To commemorate what would be the county-music master’s 80th birthday on Feb. 26, several celebrations, projects and events are scheduled throughout the year. Cash’s boyhood home in Dyess, Ark. is being restored. Columbia/Legacy will release a series of archived recordings, starting with a collection of his gospel and spiritual songs from 1970s and ’80s called Bootleg IV: The Soul of Truth, which will be available in April. A Johnny Cash Museum is scheduled to open this summer in Nashville.
Johnny Cash was born to farmers in Kingsland, Ark. on Feb. 26, 1932. As the fourth of five children, he recalled in a 1969 TIME article that although his family was dirt poor, “I was never hungry a day in my life….at breakfast it was just fatback and biscuits—but that was plenty.” After high school, Cash worked at an auto plant in Pontiac, Mich. (where, as far as we know, he did not actually construct a car from stolen parts, as he later pretended to in his 1976 song “One Piece at a Time”).
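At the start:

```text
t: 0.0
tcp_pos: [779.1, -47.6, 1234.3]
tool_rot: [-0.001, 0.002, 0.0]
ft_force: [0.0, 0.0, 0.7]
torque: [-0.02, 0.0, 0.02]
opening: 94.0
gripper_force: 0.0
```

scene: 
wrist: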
He joined the Air Force for a few years, and then in 1954 he married Vivian Liberto and the couple moved to Memphis.
Cash had always been musical—as a child he sang at the Dyess Central Baptist Church and he reportedly learned to play the guitar while in the Air Force —so when he moved to Memphis, he hooked up with two musicians, Luther Perkins and Marshall Grant, and auditioned for Sam Phillips at Sun Records. He recorded “Hey, Porter” and “Cry Cry Cry” for Phillips, the latter of which became his first hit, peaking at No. 14 on the Billboard’s Top 20 in 1955. He followed it up with “Folsom Prison Blues” and “I Walk the Line,” which shot up to No. 1 and stayed there for 43 weeks. It would sell over two million copies. (Cash’s stint at Sun Records was relatively shortlived; he switched to Columbia in 1958 because the Phillips wouldn’t let him record gospel music).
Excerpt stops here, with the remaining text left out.